◆ **SELECTED EXTRACT**:
Anna Webber/Getty Images for Prime Video

Goggins, Purnell and Moten are each sublimely cast. For viewers, enlisting Goggins as The Ghoul is especially perfect, after a three-decade career that spans everything from The Shield, Justified, Sons of Anarchy and The Hateful Eight to Vice Principals and The Righteous Gemstones. No one has the same kind of swagger, or flair with dialogue. He's just as mesmerising when he's stepping into Howard's past, too, where his soft-spoken tones match his own in-person.

Purnell's Lucy and Moten's Maximus both navigate coming-of-age stories amid Fallout's dystopian realm, albeit from vastly different beginnings. Plucky from the get-go, Maleficent, Miss Peregrine's Home for Peculiar Children and Sweetbitter's Purnell segues from perennial optimism to toughened-up realism. Haunted from the outset, The Night Of, Mozart in the Jungle and Next's Moten is tasked with searching for somewhere to belong, but stops letting his yearning cloud reality. Fallout is about ascertaining who you want to be — what you're willing to do, and face, and put up with — in such grim times as well, with its main trio constantly unpacking that weighty idea.

What does it take to step into Fallout's wasteland, and to bring a gaming series beloved since 1997 to television? How do the show's stars see the heart of its survivalist story? What does the inimitable Goggins look for in a part, and what appealed to him about taking on The Ghoul? We chatted to Goggins, Purnell and Moten about all of the above, and also found out how much they adored the job at hand, how Goggins saw the setup as a "good, the bad and the ugly" situation, and the fact that this marks Moten's first-ever project shot on celluloid.


On Whether the Fallout Cast Think About How They'd Respond in the Same Dystopian Situation — and How That Influences Their Take on Their Characters

Aaron: "I think sometimes."

Ella: "Yeah."

Walton: "Yeah."

Aaron: "I do think that, I feel like we all have specific details that are different, actually, about that answer, though. Because as Maximus, I'm playing a person who was born and raised in the wasteland, versus a person born and raised in a vault underground, and a person who lived before the bombs happened.

So for me, yes, I think there's an essence of 'what would I do in this moment?'. But at the same time, I think Maximus has lived a harsh reality. A major challenge for me is how to change my thought pattern to match one of someone who would have been born and raised in the wasteland.

What that means, usually it's about his moral compass; how survival has, I guess, evolved people; and their choices, and their right and wrong parameters. That to me, there's an element of 'what would I do?' — but I usually then am using that as a springboard, and sometimes landing on the 180 opposite then, as of what to do in in a situation."

Walton: "I think we would all go about it in a very different way. The thing about the question that sparked a thought in my mind is what I love about this show — I think so often over time, over the last eight decades, shows that dealt with this type of end-of-the-world event, so much of the time is dedicated to showing the end of the world, right. That happens in the first five minutes of this experience.

◆ **GIVEN EXERCISE 1**:
Pull out the sentences of the selected extract that run from "So for me, yes, I" through "in the wasteland." and give them unchanged.
◆ **GIVEN EXERCISE 2**:
I need the selected extract continued from the place where it stops.

◆ **SUPPLIED DATA**:
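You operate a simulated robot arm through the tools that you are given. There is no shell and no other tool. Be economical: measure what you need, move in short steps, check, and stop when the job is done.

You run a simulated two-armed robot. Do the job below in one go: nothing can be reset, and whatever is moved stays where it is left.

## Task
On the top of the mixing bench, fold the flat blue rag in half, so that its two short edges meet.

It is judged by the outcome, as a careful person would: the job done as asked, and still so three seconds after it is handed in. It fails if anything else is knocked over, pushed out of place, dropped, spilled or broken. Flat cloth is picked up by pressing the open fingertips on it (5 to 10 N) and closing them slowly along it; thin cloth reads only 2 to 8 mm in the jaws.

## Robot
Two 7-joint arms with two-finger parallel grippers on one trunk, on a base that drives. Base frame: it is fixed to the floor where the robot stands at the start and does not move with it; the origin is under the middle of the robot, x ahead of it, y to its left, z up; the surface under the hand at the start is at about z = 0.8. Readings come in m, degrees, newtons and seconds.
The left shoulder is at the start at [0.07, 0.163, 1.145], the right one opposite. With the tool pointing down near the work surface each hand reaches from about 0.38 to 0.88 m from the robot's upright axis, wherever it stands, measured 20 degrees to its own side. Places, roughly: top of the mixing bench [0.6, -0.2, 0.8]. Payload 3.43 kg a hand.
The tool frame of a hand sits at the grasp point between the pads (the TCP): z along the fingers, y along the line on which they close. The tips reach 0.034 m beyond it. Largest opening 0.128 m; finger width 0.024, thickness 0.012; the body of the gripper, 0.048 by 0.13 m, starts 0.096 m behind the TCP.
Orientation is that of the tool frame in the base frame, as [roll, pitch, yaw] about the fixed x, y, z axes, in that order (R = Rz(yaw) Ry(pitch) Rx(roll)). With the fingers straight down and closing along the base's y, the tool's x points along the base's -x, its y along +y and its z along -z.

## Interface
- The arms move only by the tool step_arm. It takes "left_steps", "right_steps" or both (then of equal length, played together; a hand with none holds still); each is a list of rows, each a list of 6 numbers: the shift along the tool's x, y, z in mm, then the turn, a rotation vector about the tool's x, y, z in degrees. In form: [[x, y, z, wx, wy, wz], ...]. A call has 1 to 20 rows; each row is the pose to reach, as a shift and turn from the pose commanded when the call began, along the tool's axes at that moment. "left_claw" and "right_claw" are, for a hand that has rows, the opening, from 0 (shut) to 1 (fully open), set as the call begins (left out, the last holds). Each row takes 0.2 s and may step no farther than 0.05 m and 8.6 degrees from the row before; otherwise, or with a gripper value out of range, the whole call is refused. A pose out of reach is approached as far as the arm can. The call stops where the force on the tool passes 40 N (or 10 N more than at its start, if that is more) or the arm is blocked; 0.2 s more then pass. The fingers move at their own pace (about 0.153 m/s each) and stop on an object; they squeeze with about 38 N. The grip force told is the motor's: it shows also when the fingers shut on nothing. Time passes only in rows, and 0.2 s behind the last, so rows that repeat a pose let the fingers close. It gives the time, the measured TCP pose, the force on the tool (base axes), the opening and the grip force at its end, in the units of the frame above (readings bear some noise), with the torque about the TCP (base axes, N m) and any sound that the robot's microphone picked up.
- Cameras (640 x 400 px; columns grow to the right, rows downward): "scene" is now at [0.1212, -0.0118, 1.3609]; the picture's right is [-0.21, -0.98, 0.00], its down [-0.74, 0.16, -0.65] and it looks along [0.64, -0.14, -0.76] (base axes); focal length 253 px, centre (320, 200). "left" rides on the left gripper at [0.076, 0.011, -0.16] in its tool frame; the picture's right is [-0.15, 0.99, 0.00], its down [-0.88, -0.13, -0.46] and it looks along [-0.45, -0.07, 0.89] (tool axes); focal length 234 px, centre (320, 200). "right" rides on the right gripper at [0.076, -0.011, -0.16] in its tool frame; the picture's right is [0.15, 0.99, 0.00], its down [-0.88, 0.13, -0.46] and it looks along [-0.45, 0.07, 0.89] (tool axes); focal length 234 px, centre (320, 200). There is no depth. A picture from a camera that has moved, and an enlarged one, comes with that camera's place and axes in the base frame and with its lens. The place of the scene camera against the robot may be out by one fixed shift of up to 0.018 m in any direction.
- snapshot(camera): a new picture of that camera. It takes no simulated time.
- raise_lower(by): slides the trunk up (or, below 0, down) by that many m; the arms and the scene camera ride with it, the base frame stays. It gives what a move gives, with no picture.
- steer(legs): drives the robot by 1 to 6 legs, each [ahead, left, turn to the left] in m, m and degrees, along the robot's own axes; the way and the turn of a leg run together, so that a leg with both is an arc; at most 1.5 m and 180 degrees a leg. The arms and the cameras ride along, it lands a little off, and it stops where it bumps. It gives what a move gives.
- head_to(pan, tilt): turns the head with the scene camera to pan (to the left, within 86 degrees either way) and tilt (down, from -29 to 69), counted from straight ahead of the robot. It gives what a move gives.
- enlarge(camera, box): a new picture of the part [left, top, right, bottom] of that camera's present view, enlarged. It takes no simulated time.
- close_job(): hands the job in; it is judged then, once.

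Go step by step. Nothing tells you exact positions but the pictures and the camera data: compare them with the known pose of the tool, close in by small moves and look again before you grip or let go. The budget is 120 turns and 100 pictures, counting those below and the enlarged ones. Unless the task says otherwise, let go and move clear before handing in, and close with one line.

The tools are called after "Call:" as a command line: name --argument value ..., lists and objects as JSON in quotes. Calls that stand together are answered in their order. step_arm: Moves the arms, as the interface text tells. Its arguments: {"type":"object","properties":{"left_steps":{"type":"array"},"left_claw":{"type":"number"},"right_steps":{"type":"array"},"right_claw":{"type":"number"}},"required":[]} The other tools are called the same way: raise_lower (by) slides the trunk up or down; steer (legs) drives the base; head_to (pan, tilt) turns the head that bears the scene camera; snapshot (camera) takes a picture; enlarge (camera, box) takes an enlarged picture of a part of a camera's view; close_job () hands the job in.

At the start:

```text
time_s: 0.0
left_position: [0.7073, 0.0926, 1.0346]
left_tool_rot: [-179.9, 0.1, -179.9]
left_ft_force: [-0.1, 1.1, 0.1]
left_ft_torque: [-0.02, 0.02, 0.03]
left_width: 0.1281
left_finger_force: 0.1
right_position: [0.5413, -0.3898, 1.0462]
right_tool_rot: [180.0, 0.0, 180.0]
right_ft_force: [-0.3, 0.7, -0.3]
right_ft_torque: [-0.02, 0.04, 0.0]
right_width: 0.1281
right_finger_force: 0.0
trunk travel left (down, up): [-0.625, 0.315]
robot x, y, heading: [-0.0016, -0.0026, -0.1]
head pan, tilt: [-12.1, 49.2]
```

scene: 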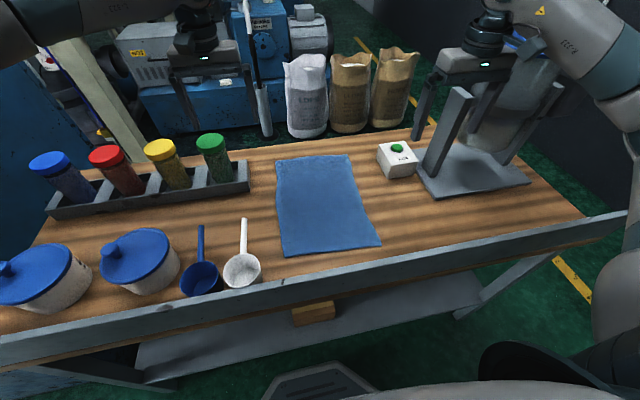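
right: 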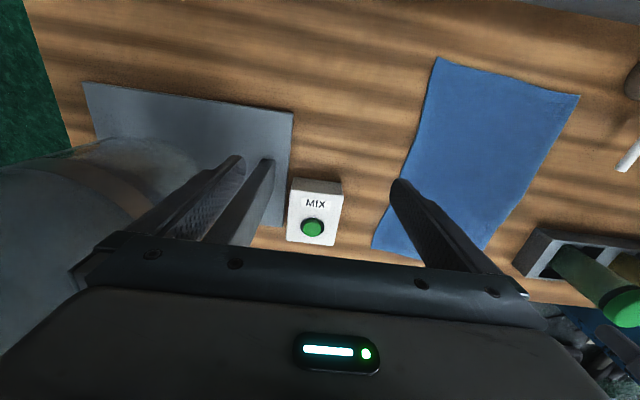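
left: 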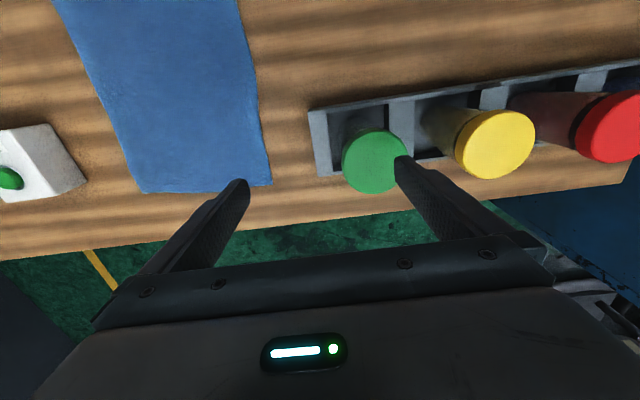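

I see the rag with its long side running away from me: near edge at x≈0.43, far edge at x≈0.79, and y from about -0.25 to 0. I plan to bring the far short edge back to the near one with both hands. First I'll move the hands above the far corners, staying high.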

◆ **FINAL ANSWER 1**:
So for me, yes, I think there's an essence of 'what would I do in this moment?'. But at the same time, I think Maximus has lived a harsh reality. A major challenge for me is how to change my thought pattern to match one of someone who would have been born and raised in the wasteland.

◆ **FINAL ANSWER 2**:
And the moderator last night [at Fallout's London premiere] brought up the fact that there's an inherent kind of hope and optimism even in this bleak landscape — whether that's coming from Lucy, or whether that's built into the show.

For me, I was thinking about that today, and I thought last night after she asked it, and I thought 'well, no', because really, the world that we knew is over. So the only thing that we have left to do once you know the deck has been reshuffled is to build. It's about recreating the world.

And Maximus brings that up in a in a just a great line in the pilot. And I think at the onset of any great human endeavour, hope or optimism springs eternal — and that's a cool part of this show. I like it. I'm watching it. It's really exciting to me."


On Unpacking Fallout's Survivalist Themes

Ella: "For me, one of the most exciting parts about the role was you take this very — at the start of the show — privileged, sheltered, innocent, clean (literally) young woman, and put her in this horrible, horrific situation that you would never hope to be in. And you really see her explore the extent of what humans are capable of.

She gets to the very brink of her limits. I think that she really gets put through it, and you see this deterioration happening in front of your eyes. And I think she has to dig really deep inside her to find that place of wanting to survive.

Because you want to give up. And there has to be a point where you make the choice that 'I am a survivor, I am going to get through this no matter what it takes'. And then that's where the theme of morality and identity come in.

I find survival stuff really interesting, just seeing how desperate a human can get — how they pave the way, how they put one foot in front of the other."

Walton: "I think the relationship between the two of us [The Ghoul and Lucy], I was thinking about that, too, after that conversation last night. The Ghoul in some way is a metaphor for life and tragedy. 

And he's saying in our relationship between Lucy and The Ghoul, it's as if he's sadistically saying: 'Come with me. Let me show you what the world is really like. You'll see this and you'll see this'.

And that loss of innocence is tragic, but inevitable in life."


On What Gets Goggins Excited About a Role, Including Playing Cooper Howard/The Ghoul

Walton: "For me, it's just money at this stage of my life. I'm just kidding. I'm joking. That's a very big joke."

Ella: "I always wanted someone to answer a question like that."

Walton: "It's just money. No, no, no. I've never taken a job for money, actually. I've believed in everything that I've been a part of.

I think all of us would say this — I don't want to speak for anyone else, but Jonathan Nolan is number one. Geneva, who's an old friend of mine, and we did Tomb Raider together. Graham, I've been a fan of for a very long time. And so you get that out of the way. And then you look at the story.

JoJo Whilden/Prime Video ©Amazon Content Services LLC

When I read the first two scripts, I was blown away by my journey, by The Ghoul's journey — but also blown away by Lucy's journey and Maximus' journey. And really saw it as kind of this good, the bad and the ugly, this strange configuration of these three people that come from very, very different backgrounds, and the way in which they meet up.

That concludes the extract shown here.